TASK PROMPT: Quote every line as written. Omit pictures.

MATERIAL:
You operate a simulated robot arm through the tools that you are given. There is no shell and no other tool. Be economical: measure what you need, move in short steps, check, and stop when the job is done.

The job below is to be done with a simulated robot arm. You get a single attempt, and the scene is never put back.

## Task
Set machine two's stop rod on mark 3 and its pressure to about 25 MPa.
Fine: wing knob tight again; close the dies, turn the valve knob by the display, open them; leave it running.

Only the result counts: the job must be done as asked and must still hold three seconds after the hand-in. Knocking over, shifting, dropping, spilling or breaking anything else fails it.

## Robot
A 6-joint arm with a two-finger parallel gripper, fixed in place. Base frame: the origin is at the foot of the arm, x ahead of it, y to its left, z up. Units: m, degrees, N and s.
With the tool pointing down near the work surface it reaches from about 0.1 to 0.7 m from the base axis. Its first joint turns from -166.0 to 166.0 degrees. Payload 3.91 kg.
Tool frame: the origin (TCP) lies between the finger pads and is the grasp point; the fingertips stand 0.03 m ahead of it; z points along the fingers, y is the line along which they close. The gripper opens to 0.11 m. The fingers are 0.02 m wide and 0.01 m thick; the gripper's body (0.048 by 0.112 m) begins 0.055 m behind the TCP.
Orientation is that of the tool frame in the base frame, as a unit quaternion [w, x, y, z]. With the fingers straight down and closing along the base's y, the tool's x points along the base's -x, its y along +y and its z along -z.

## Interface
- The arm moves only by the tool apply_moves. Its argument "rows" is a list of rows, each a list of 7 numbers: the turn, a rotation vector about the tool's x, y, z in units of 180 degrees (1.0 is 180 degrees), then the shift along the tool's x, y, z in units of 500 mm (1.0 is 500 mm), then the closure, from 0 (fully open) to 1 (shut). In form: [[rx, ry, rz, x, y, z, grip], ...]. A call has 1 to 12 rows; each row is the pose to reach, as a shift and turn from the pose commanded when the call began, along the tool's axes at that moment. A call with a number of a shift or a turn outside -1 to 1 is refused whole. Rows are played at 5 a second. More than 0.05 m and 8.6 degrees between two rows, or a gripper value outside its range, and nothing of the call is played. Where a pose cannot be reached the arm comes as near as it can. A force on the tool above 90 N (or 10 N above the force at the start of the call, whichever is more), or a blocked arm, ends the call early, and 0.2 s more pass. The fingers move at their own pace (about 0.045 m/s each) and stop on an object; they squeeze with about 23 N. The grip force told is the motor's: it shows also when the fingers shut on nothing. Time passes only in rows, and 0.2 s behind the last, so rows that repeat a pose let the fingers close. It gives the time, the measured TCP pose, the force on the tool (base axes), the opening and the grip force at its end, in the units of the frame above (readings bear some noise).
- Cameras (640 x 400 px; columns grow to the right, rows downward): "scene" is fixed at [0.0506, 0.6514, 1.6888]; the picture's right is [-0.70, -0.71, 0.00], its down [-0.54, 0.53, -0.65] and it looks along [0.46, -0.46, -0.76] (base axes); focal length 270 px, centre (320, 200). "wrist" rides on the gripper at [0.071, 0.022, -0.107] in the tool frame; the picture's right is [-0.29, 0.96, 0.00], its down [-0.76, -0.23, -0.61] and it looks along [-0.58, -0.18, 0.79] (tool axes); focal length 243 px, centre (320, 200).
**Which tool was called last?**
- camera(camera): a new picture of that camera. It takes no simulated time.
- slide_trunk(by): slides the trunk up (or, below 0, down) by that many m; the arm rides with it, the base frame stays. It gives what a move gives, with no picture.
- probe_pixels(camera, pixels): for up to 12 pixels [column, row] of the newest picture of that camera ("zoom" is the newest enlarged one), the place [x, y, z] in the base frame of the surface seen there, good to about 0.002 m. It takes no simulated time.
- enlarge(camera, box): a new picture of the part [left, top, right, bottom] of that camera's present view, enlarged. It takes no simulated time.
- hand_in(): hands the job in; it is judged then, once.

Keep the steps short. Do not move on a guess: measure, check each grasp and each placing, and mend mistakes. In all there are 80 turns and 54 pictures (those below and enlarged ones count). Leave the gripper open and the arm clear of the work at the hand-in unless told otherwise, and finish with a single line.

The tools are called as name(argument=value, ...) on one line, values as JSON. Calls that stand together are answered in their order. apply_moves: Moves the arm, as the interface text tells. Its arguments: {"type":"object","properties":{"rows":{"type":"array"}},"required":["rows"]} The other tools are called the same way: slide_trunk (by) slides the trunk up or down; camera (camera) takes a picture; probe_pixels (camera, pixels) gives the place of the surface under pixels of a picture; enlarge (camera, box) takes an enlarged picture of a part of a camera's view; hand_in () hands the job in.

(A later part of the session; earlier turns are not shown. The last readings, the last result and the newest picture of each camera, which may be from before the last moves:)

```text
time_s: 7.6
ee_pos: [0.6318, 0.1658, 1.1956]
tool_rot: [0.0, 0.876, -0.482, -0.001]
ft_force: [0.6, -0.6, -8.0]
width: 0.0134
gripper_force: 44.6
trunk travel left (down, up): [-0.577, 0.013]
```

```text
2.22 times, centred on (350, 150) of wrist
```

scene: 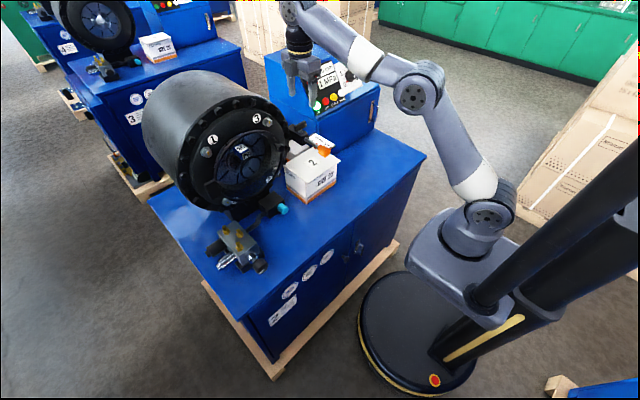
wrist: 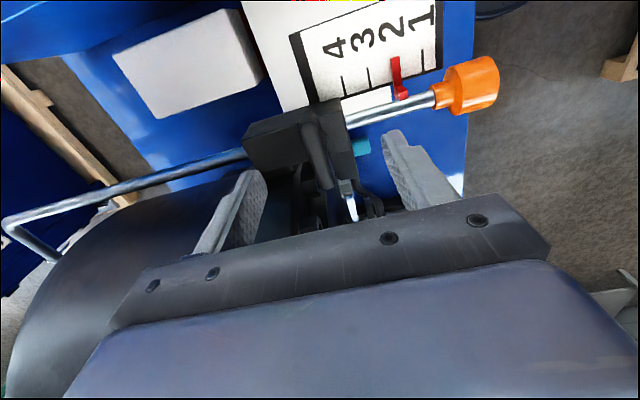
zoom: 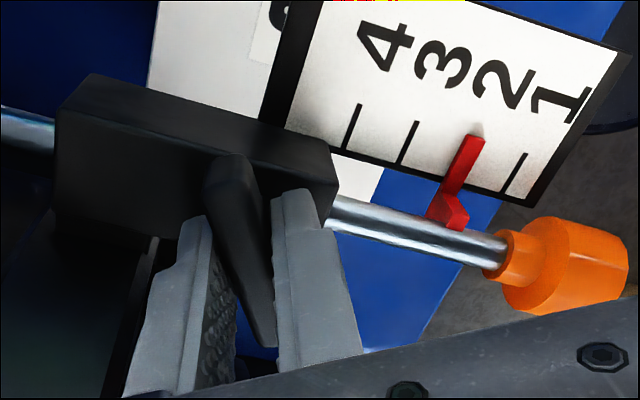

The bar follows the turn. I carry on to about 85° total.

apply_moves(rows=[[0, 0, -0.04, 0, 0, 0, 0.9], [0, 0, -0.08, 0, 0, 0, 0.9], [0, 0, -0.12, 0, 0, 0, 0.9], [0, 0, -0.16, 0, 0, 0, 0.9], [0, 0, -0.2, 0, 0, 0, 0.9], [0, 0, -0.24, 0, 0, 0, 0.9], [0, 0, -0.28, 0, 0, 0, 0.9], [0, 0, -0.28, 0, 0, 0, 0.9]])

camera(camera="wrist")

EXPECTED ANSWER:
You operate a simulated robot arm through the tools that you are given. There is no shell and no other tool. Be economical: measure what you need, move in short steps, check, and stop when the job is done.

The job below is to be done with a simulated robot arm. You get a single attempt, and the scene is never put back.

## Task
Set machine two's stop rod on mark 3 and its pressure to about 25 MPa.
Fine: wing knob tight again; close the dies, turn the valve knob by the display, open them; leave it running.

Only the result counts: the job must be done as asked and must still hold three seconds after the hand-in. Knocking over, shifting, dropping, spilling or breaking anything else fails it.

## Robot
A 6-joint arm with a two-finger parallel gripper, fixed in place. Base frame: the origin is at the foot of the arm, x ahead of it, y to its left, z up. Units: m, degrees, N and s.
With the tool pointing down near the work surface it reaches from about 0.1 to 0.7 m from the base axis. Its first joint turns from -166.0 to 166.0 degrees. Payload 3.91 kg.
Tool frame: the origin (TCP) lies between the finger pads and is the grasp point; the fingertips stand 0.03 m ahead of it; z points along the fingers, y is the line along which they close. The gripper opens to 0.11 m. The fingers are 0.02 m wide and 0.01 m thick; the gripper's body (0.048 by 0.112 m) begins 0.055 m behind the TCP.
Orientation is that of the tool frame in the base frame, as a unit quaternion [w, x, y, z]. With the fingers straight down and closing along the base's y, the tool's x points along the base's -x, its y along +y and its z along -z.

## Interface
- The arm moves only by the tool apply_moves. Its argument "rows" is a list of rows, each a list of 7 numbers: the turn, a rotation vector about the tool's x, y, z in units of 180 degrees (1.0 is 180 degrees), then the shift along the tool's x, y, z in units of 500 mm (1.0 is 500 mm), then the closure, from 0 (fully open) to 1 (shut). In form: [[rx, ry, rz, x, y, z, grip], ...]. A call has 1 to 12 rows; each row is the pose to reach, as a shift and turn from the pose commanded when the call began, along the tool's axes at that moment. A call with a number of a shift or a turn outside -1 to 1 is refused whole. Rows are played at 5 a second. More than 0.05 m and 8.6 degrees between two rows, or a gripper value outside its range, and nothing of the call is played. Where a pose cannot be reached the arm comes as near as it can. A force on the tool above 90 N (or 10 N above the force at the start of the call, whichever is more), or a blocked arm, ends the call early, and 0.2 s more pass. The fingers move at their own pace (about 0.045 m/s each) and stop on an object; they squeeze with about 23 N. The grip force told is the motor's: it shows also when the fingers shut on nothing. Time passes only in rows, and 0.2 s behind the last, so rows that repeat a pose let the fingers close. It gives the time, the measured TCP pose, the force on the tool (base axes), the opening and the grip force at its end, in the units of the frame above (readings bear some noise).
- Cameras (640 x 400 px; columns grow to the right, rows downward): "scene" is fixed at [0.0506, 0.6514, 1.6888]; the picture's right is [-0.70, -0.71, 0.00], its down [-0.54, 0.53, -0.65] and it looks along [0.46, -0.46, -0.76] (base axes); focal length 270 px, centre (320, 200). "wrist" rides on the gripper at [0.071, 0.022, -0.107] in the tool frame; the picture's right is [-0.29, 0.96, 0.00], its down [-0.76, -0.23, -0.61] and it looks along [-0.58, -0.18, 0.79] (tool axes); focal length 243 px, centre (320, 200).
**Which tool was called last?**
- camera(camera): a new picture of that camera. It takes no simulated time.
- slide_trunk(by): slides the trunk up (or, below 0, down) by that many m; the arm rides with it, the base frame stays. It gives what a move gives, with no picture.
- probe_pixels(camera, pixels): for up to 12 pixels [column, row] of the newest picture of that camera ("zoom" is the newest enlarged one), the place [x, y, z] in the base frame of the surface seen there, good to about 0.002 m. It takes no simulated time.
- enlarge(camera, box): a new picture of the part [left, top, right, bottom] of that camera's present view, enlarged. It takes no simulated time.
- hand_in(): hands the job in; it is judged then, once.

Keep the steps short. Do not move on a guess: measure, check each grasp and each placing, and mend mistakes. In all there are 80 turns and 54 pictures (those below and enlarged ones count). Leave the gripper open and the arm clear of the work at the hand-in unless told otherwise, and finish with a single line.

The tools are called as name(argument=value, ...) on one line, values as JSON. Calls that stand together are answered in their order. apply_moves: Moves the arm, as the interface text tells. Its arguments: {"type":"object","properties":{"rows":{"type":"array"}},"required":["rows"]} The other tools are called the same way: slide_trunk (by) slides the trunk up or down; camera (camera) takes a picture; probe_pixels (camera, pixels) gives the place of the surface under pixels of a picture; enlarge (camera, box) takes an enlarged picture of a part of a camera's view; hand_in () hands the job in.

(A later part of the session; earlier turns are not shown. The last readings, the last result and the newest picture of each camera, which may be from before the last moves:)

```text
time_s: 7.6
ee_pos: [0.6318, 0.1658, 1.1956]
tool_rot: [0.0, 0.876, -0.482, -0.001]
ft_force: [0.6, -0.6, -8.0]
width: 0.0134
gripper_force: 44.6
trunk travel left (down, up): [-0.577, 0.013]
```

```text
2.22 times, centred on (350, 150) of wrist
```

scene: 
wrist: 
zoom: 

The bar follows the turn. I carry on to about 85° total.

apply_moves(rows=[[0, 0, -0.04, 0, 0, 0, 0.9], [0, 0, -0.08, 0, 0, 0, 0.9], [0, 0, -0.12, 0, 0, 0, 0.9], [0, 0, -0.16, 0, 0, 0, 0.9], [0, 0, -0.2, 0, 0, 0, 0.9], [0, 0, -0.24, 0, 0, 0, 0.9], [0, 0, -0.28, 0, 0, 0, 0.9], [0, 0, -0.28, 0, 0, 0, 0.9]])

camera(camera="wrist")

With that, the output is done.